# What you need to do
Return only the lines between the line holding "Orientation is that" and the line holding "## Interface", the two boundary lines included, exactly as they appear.

◆ ◆ ◆ ◆

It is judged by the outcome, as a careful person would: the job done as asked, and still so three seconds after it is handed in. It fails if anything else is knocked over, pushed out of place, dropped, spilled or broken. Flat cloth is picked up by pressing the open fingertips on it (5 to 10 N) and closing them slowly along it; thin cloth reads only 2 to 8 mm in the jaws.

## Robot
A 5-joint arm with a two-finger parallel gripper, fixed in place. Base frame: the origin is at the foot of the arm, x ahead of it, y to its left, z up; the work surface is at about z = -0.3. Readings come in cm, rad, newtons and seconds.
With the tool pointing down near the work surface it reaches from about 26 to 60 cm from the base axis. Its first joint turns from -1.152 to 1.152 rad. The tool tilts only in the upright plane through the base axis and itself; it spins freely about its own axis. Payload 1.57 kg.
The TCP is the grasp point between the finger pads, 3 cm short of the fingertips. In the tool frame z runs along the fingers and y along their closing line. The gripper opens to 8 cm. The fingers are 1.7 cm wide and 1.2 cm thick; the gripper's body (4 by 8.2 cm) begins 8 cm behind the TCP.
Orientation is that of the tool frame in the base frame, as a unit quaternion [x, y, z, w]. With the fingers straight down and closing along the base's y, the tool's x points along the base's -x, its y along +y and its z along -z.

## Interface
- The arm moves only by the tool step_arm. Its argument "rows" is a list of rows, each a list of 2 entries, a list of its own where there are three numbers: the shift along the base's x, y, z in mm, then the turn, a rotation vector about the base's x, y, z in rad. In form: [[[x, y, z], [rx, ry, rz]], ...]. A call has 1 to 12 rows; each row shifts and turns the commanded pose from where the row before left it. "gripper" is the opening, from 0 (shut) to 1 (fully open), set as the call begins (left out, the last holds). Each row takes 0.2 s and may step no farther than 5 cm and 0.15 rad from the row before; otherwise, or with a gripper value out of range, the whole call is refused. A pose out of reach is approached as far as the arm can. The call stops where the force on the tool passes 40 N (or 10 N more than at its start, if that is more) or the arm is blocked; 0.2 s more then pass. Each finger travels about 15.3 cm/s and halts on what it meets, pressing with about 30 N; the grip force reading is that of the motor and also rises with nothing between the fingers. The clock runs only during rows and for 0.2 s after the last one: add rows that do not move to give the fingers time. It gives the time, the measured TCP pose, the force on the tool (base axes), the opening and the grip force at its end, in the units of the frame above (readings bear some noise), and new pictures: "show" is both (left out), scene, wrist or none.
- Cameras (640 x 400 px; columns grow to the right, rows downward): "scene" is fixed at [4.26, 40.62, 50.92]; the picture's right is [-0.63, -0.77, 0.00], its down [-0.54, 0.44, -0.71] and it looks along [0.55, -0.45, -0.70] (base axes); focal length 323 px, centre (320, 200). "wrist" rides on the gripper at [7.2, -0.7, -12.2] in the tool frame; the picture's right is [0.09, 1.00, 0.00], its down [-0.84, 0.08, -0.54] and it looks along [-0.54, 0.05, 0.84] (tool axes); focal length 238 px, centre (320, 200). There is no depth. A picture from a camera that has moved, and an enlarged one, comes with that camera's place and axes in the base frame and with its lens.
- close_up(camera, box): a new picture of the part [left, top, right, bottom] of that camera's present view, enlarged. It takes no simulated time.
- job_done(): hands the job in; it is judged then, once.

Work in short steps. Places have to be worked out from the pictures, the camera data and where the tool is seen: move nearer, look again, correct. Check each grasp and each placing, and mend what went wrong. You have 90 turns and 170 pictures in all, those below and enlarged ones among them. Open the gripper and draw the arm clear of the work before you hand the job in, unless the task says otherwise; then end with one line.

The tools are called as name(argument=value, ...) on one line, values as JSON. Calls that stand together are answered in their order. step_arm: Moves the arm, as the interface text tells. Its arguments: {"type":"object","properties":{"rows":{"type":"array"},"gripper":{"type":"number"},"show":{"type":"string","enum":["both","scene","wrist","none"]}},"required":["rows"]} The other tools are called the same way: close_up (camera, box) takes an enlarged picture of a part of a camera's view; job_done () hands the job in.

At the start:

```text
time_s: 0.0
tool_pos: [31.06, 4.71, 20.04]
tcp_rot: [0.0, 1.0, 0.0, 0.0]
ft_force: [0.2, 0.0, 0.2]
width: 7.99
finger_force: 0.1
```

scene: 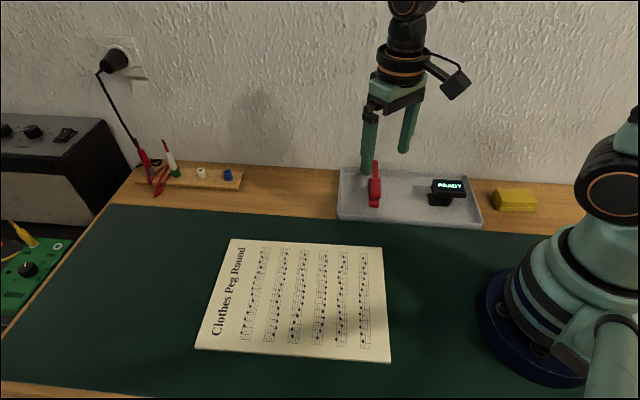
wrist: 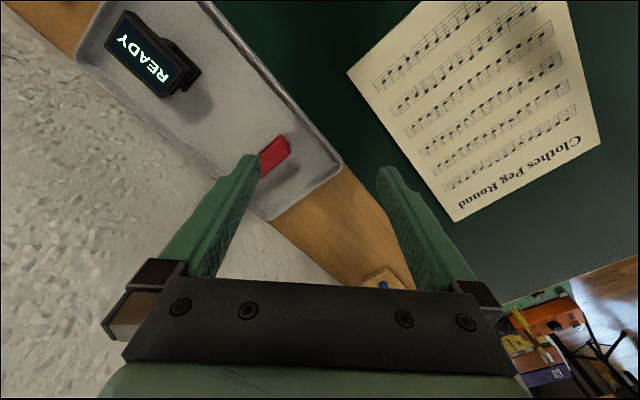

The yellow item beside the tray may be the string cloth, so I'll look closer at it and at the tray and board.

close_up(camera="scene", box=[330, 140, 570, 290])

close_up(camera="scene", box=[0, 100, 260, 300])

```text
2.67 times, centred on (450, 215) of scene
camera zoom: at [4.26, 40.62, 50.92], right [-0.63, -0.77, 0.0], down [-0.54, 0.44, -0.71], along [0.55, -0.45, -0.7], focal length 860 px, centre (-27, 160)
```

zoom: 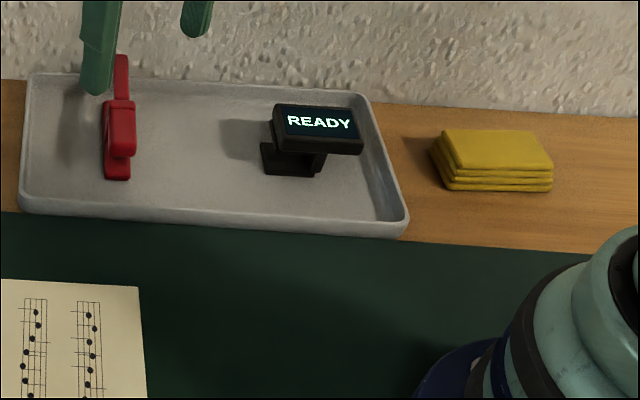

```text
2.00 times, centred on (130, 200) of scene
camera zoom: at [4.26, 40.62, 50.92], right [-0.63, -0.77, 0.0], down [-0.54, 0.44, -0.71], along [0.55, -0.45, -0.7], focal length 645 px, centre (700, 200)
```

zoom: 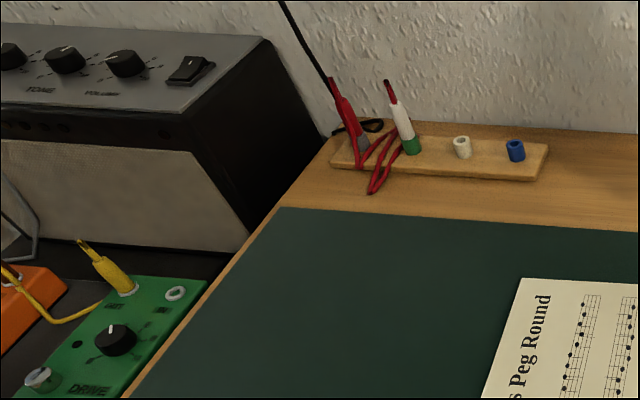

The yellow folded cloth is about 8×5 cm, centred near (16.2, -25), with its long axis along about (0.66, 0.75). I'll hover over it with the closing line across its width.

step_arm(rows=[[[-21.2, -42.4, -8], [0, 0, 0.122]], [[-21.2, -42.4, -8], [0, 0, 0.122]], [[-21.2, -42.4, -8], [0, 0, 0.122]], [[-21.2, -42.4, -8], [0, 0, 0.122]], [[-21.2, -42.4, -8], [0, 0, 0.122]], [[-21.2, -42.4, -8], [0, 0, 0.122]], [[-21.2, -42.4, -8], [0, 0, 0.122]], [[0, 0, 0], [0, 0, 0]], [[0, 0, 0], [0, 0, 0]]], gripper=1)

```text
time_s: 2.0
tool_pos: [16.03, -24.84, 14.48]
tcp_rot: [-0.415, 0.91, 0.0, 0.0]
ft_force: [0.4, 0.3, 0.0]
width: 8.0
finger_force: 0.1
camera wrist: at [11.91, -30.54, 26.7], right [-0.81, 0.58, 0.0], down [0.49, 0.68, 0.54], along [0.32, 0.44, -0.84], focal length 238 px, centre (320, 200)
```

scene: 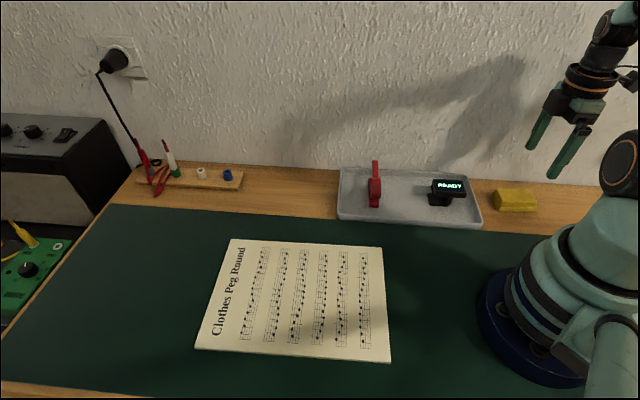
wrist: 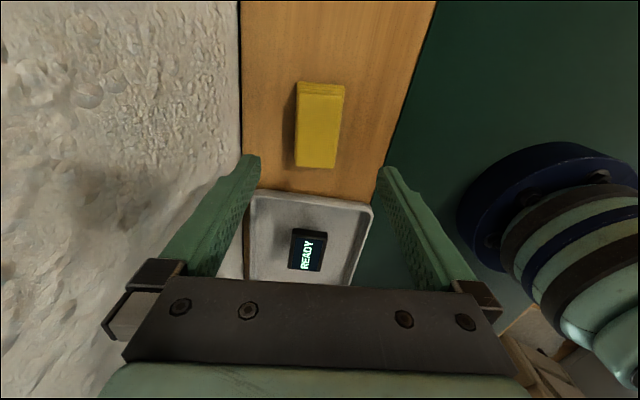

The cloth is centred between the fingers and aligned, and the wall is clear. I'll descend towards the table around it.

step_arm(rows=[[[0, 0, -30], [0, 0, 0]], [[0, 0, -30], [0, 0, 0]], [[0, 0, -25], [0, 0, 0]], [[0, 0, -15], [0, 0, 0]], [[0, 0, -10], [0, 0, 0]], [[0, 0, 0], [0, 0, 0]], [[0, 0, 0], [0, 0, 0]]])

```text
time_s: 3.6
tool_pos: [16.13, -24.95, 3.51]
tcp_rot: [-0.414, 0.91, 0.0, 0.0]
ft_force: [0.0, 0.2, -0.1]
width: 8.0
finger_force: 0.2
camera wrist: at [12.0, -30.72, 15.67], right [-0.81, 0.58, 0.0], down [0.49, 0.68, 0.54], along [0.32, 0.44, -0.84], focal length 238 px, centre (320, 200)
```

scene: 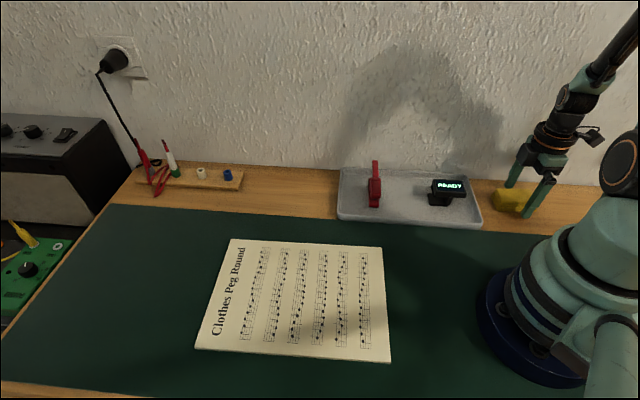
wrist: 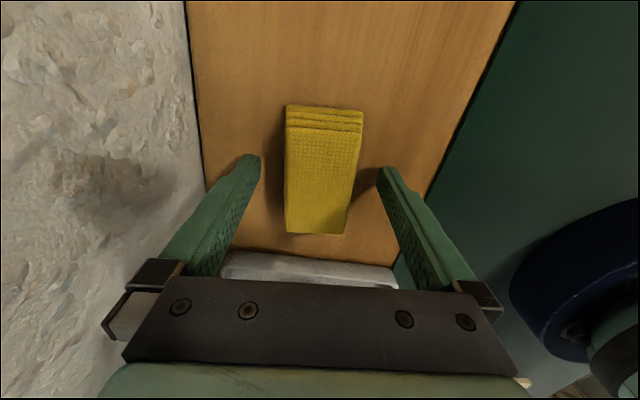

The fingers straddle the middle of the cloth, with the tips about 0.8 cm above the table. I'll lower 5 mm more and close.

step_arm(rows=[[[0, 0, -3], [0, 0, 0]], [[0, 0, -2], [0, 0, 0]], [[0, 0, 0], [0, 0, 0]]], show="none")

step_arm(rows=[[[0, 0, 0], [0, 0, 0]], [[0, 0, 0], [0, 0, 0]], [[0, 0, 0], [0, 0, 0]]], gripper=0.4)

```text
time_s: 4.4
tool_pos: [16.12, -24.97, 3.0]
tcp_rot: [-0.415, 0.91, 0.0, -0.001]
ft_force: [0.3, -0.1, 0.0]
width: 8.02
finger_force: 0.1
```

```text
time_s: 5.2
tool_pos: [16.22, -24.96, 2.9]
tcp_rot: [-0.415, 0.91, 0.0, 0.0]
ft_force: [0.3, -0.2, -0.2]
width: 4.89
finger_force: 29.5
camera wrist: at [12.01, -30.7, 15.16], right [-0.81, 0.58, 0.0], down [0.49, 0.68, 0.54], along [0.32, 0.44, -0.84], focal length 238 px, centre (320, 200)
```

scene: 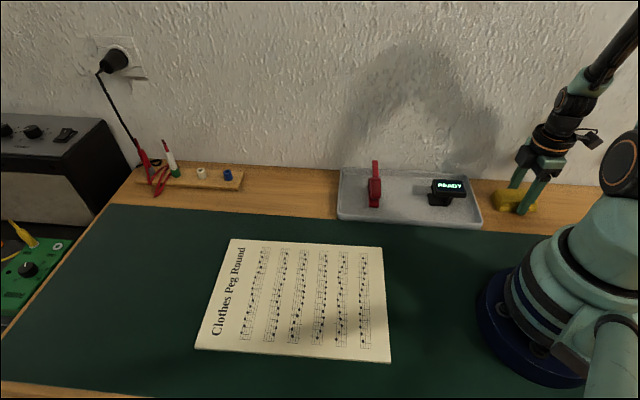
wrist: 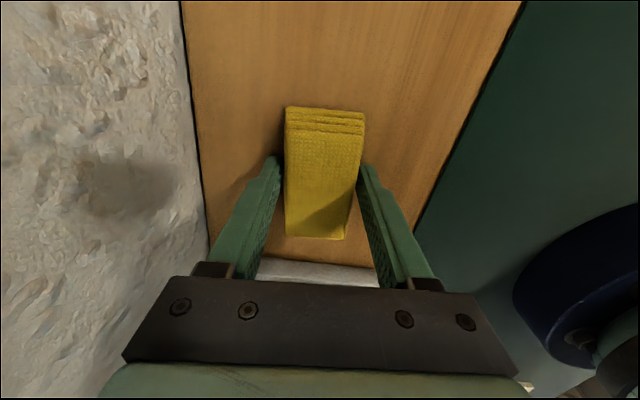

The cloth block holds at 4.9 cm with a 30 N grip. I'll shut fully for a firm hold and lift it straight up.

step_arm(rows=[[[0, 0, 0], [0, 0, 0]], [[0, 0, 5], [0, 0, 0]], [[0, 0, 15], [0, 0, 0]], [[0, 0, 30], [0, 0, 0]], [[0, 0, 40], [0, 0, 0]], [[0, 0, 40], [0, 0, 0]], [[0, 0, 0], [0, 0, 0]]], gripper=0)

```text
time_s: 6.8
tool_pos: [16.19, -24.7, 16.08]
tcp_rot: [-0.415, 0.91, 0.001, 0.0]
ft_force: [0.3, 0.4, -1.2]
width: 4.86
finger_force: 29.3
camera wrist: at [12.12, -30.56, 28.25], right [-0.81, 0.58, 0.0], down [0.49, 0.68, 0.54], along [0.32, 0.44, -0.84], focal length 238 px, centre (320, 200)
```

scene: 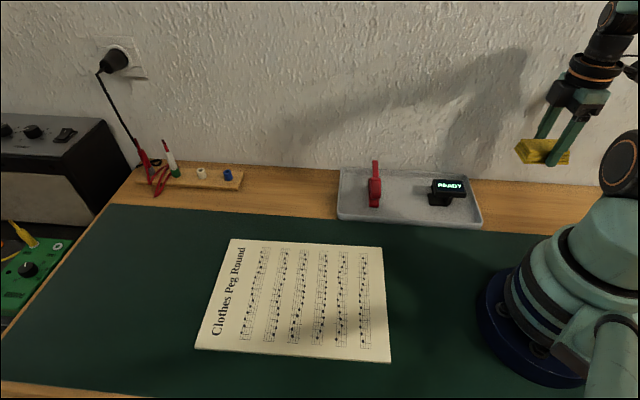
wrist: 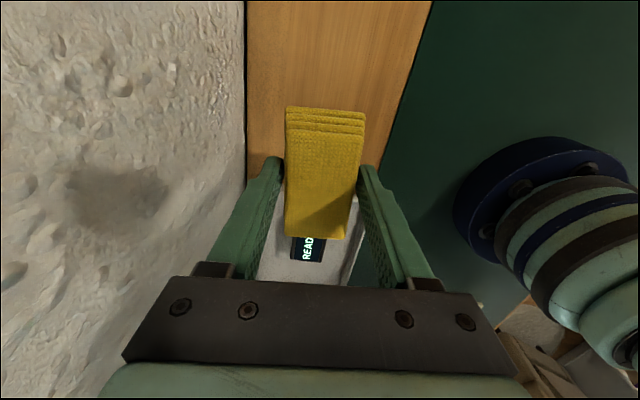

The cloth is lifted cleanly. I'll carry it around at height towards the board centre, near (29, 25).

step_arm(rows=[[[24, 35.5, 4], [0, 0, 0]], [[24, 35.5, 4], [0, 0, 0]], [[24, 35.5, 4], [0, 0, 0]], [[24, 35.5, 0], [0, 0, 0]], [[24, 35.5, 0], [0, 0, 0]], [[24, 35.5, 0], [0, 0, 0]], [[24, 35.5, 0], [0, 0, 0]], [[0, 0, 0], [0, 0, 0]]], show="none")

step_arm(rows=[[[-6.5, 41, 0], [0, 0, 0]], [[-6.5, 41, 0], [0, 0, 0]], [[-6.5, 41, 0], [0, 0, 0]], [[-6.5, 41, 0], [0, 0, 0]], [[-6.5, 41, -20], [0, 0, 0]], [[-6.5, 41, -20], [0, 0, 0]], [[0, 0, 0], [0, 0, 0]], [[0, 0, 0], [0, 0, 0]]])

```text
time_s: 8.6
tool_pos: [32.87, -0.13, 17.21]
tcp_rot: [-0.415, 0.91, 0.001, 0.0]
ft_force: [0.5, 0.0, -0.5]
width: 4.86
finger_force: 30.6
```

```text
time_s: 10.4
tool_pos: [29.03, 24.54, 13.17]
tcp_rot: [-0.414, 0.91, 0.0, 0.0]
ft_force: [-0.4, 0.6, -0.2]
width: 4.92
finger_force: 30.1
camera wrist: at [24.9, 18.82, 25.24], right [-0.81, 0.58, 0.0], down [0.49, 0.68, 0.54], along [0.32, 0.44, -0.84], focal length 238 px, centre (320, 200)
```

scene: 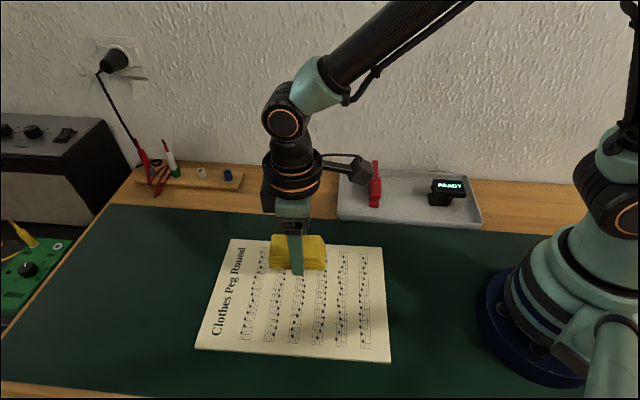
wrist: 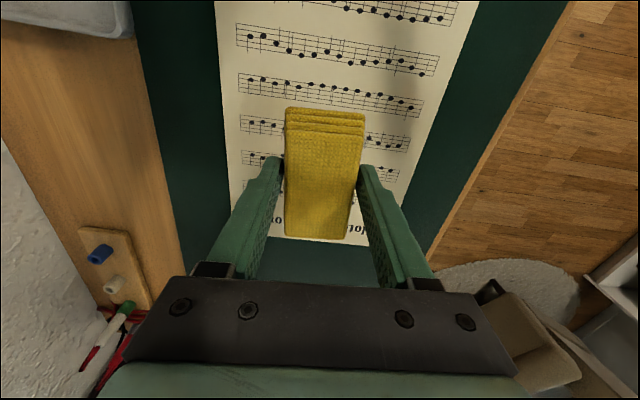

◆ ◆ ◆ ◆

# Completed exercise
Orientation is that of the tool frame in the base frame, as a unit quaternion [x, y, z, w]. With the fingers straight down and closing along the base's y, the tool's x points along the base's -x, its y along +y and its z along -z.

## Interface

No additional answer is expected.